Sa gestion condescendante, incompétente et sans empathie d’une situation qui devrait causer d’ici à la fin de l’année près de 250.000 morts dans son pays et qui a, surtout, engendré une hausse du chômage et une baisse de la croissance a montré que l’économie ne pouvait se passer du politique.

Soyons lucide la France seule n’a pas les moyens de s’opposer à une politique aussi affranchie de règles communes et respectées. Nos entreprises aussi puissantes soient-elles ne peuvent rivaliser sur deux fronts, celui de leurs concurrents économiques traditionnels et celui ouvert par une administration dénuée de scrupules et qui entend continuer à imposer sa raison (du plus fort étant la meilleure).

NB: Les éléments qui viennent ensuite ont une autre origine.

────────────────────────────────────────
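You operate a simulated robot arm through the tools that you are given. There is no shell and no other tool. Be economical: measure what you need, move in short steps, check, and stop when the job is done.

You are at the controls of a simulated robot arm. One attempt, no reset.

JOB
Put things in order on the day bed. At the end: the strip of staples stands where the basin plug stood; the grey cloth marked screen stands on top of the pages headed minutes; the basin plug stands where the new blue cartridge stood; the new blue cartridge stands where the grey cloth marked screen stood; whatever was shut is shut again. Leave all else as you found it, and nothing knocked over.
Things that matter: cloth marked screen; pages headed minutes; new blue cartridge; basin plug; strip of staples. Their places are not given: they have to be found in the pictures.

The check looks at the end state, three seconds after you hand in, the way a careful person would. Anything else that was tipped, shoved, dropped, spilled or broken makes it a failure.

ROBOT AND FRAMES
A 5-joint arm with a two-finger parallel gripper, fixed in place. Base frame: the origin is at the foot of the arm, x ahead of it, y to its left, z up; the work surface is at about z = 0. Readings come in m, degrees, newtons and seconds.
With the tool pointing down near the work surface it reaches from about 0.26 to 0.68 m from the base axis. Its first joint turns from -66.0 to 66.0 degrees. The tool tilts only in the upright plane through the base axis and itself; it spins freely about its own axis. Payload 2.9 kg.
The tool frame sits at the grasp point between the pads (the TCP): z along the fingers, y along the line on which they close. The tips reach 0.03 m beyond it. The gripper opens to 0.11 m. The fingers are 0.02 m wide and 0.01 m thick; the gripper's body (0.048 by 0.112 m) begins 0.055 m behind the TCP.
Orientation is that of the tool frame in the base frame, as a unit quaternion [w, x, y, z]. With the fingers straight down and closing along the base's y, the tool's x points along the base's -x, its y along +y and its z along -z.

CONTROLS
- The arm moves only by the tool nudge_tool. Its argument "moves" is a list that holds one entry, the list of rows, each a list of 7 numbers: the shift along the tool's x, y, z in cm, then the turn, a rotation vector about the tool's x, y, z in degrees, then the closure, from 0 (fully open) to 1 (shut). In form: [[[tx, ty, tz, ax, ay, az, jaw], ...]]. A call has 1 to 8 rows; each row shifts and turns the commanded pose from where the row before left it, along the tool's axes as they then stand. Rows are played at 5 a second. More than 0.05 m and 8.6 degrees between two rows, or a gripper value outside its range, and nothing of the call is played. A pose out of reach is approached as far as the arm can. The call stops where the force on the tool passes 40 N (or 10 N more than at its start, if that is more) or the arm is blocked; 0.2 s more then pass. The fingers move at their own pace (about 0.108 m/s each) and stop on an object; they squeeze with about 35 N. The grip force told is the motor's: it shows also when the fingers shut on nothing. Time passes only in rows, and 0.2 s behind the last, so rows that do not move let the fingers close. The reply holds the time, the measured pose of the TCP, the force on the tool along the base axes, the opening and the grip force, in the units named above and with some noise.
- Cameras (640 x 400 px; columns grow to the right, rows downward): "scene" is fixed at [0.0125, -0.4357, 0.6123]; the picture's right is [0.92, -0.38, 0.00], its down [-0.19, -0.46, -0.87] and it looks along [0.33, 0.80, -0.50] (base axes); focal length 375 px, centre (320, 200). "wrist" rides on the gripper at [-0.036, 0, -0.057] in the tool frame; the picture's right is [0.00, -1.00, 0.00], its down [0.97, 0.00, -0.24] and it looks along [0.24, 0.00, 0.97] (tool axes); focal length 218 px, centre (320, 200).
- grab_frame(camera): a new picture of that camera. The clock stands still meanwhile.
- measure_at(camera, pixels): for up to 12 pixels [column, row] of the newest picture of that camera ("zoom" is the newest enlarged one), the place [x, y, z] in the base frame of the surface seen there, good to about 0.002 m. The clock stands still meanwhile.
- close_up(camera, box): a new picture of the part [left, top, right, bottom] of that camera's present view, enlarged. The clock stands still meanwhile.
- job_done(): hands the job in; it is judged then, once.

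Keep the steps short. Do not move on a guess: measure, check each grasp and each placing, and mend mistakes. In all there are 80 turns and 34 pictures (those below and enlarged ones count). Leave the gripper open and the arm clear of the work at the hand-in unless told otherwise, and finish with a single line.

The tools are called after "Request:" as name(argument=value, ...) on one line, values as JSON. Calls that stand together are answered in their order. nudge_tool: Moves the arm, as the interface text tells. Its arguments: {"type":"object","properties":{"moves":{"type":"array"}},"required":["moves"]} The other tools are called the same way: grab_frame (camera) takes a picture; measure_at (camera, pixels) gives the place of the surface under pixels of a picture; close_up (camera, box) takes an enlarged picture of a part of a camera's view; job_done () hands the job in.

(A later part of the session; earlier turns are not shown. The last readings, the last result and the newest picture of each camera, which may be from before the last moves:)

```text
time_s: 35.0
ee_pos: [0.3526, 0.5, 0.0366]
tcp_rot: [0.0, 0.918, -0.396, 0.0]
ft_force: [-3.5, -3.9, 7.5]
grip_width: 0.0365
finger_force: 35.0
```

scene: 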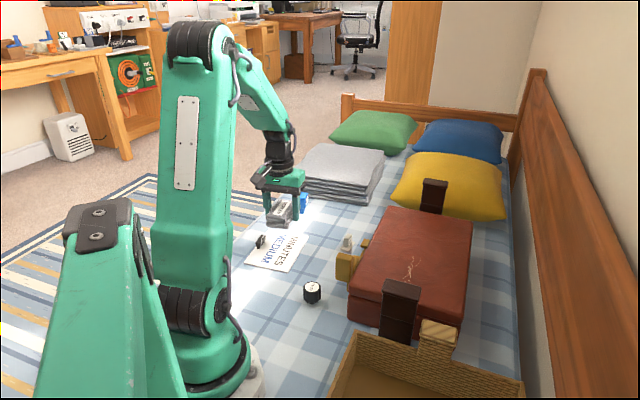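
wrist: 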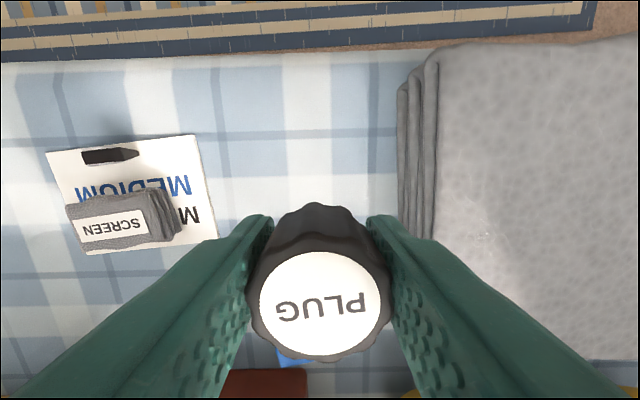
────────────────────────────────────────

N’en déplaise aux tenants du Frexit ou de toute autre vision nationale pour ne pas dire frontalière, seule l’Europe au sens d’Union Européenne et principalement le tandem France-Allemagne est en mesure de composer une alliance économique à même de lutter à armes égales. Ce n’est pas faire du macronisme que de considérer que cette vision, développée à de nombreuses reprises par le président de la République, est la seule valable à défaut d’autres alternatives qui seraient aussi crédibles et applicables. Elle amène à se poser deux questions :
 
  • L’Union Européenne est-elle en mesure d’endosser les habits politiques qui pour le moment lui font défaut et adopter une vision globale des intérêts communs des pays membres éloignée de la candeur, pour ne pas dire plus, qui la caractérise encore ? Cela passe par une meilleure coordination fiscale, l’acceptation de la constitution de groupes européens qui aient une taille en rapport avec un marché mondial ou Etats-Unis, Chine, Inde et bientôt d’autres seront en concurrence avec des entreprises imposantes configurées pour des marchés de centaines de millions de consommateurs. On sent un frémissement mais pour le moment la vision concurrentielle de la Commission est encore un peu datée années 80 et monde tournant autour de l’Europe et des Etats-Unis.
     
  • Et, si la réponse à cette première question reste encore longtemps négative, quelle alternative s’offre alors à la France ? Il y a quelques années évoquer une Europe à deux vitesses était un sujet tabou. Aujourd’hui, le Brexit est passé par là et nous avons déjà plusieurs vitesses en Europe en fonction des pays, de leur (non)implication – Pologne, Hongrie –, de leur fiscalité non commune – Irlande, Luxembourg –, de leur développement – Espagne, pays Baltes…on peut ainsi multiplier à l’envie les distinguos qui font que le seul plus petit dénominateur commun économique n’est plus suffisant.
     
Or, le monde a changé et le recours à la force armée n’est plus considéré avec réticence par de nombreux États qui y voient, au contraire, un moyen de maintenir un pouvoir en place (Syrie, Chine, Inde), de masquer des difficultés économiques (Turquie) ou de rappeler sa puissance (Etats-Unis d’Amérique, Russie) au-delà des seules considérations territoriales toujours présentes mais parfois simple prétexte.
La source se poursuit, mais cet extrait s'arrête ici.